_WRITTEN EXERCISE_
Copy out the listing that follows, exactly, without its pictures.

_DATA EXCERPT_

● ● ● ● ●

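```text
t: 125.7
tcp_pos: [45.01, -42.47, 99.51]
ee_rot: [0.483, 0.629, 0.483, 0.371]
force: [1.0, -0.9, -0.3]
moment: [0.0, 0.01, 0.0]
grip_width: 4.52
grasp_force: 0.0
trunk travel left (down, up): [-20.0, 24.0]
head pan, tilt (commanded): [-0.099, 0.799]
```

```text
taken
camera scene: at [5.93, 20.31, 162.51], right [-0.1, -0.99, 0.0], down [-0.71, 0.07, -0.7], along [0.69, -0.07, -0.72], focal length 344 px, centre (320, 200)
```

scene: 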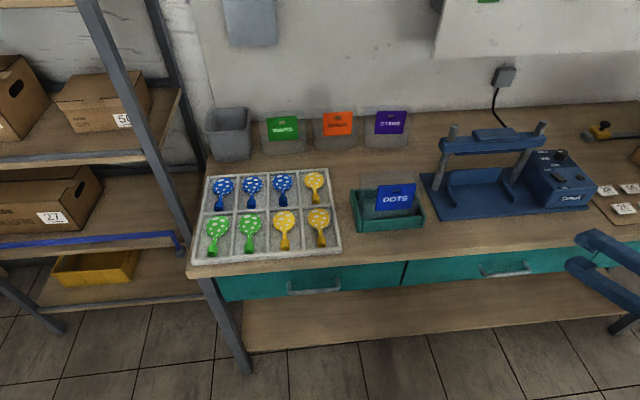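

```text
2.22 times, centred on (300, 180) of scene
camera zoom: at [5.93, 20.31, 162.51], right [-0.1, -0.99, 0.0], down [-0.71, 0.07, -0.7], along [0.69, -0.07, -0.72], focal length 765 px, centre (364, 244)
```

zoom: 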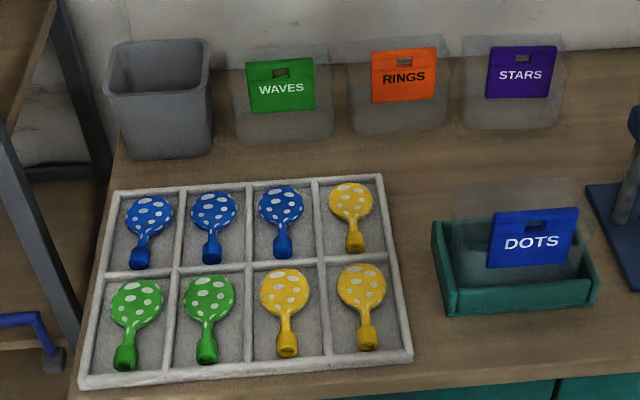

● ● ● ● ●

_COMPLETED EXERCISE_
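```text
t: 125.7
tcp_pos: [45.01, -42.47, 99.51]
ee_rot: [0.483, 0.629, 0.483, 0.371]
force: [1.0, -0.9, -0.3]
moment: [0.0, 0.01, 0.0]
grip_width: 4.52
grasp_force: 0.0
trunk travel left (down, up): [-20.0, 24.0]
head pan, tilt (commanded): [-0.099, 0.799]
```

```text
taken
camera scene: at [5.93, 20.31, 162.51], right [-0.1, -0.99, 0.0], down [-0.71, 0.07, -0.7], along [0.69, -0.07, -0.72], focal length 344 px, centre (320, 200)
```

scene: 

```text
2.22 times, centred on (300, 180) of scene
camera zoom: at [5.93, 20.31, 162.51], right [-0.1, -0.99, 0.0], down [-0.71, 0.07, -0.7], along [0.69, -0.07, -0.72], focal length 765 px, centre (364, 244)
```

zoom: 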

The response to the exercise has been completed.